Data provided —
## BEGIN

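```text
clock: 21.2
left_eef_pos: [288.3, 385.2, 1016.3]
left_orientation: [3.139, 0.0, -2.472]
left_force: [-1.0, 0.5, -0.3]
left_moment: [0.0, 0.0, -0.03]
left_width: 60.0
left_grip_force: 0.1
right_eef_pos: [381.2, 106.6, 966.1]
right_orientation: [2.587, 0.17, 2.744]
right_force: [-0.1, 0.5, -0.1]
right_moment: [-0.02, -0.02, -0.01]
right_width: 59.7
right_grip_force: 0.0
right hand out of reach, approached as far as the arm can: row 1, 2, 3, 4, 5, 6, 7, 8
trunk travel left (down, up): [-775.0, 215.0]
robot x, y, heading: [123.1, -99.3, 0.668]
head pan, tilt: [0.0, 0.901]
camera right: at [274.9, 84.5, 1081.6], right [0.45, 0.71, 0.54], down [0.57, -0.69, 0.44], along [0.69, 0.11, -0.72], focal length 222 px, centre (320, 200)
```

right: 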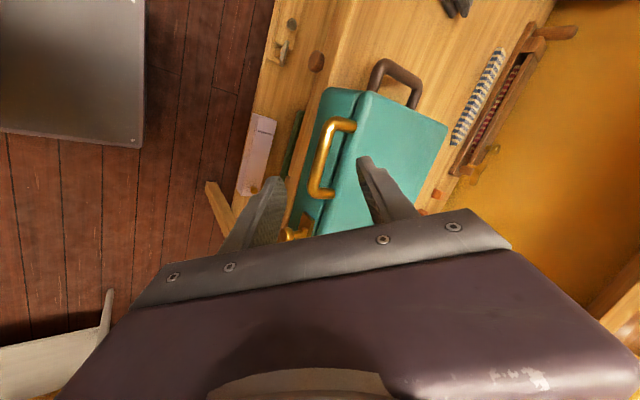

## END

What the task requires — Exactly as written, return every line of the listing, but not the pictures. Give them as a JSON list of strings, one for each line, with blank lines left out.

Output for this exercise —
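[
  "```text",
  "clock: 21.2",
  "left_eef_pos: [288.3, 385.2, 1016.3]",
  "left_orientation: [3.139, 0.0, -2.472]",
  "left_force: [-1.0, 0.5, -0.3]",
  "left_moment: [0.0, 0.0, -0.03]",
  "left_width: 60.0",
  "left_grip_force: 0.1",
  "right_eef_pos: [381.2, 106.6, 966.1]",
  "right_orientation: [2.587, 0.17, 2.744]",
  "right_force: [-0.1, 0.5, -0.1]",
  "right_moment: [-0.02, -0.02, -0.01]",
  "right_width: 59.7",
  "right_grip_force: 0.0",
  "right hand out of reach, approached as far as the arm can: row 1, 2, 3, 4, 5, 6, 7, 8",
  "trunk travel left (down, up): [-775.0, 215.0]",
  "robot x, y, heading: [123.1, -99.3, 0.668]",
  "head pan, tilt: [0.0, 0.901]",
  "camera right: at [274.9, 84.5, 1081.6], right [0.45, 0.71, 0.54], down [0.57, -0.69, 0.44], along [0.69, 0.11, -0.72], focal length 222 px, centre (320, 200)",
  "```",
  "right: "
]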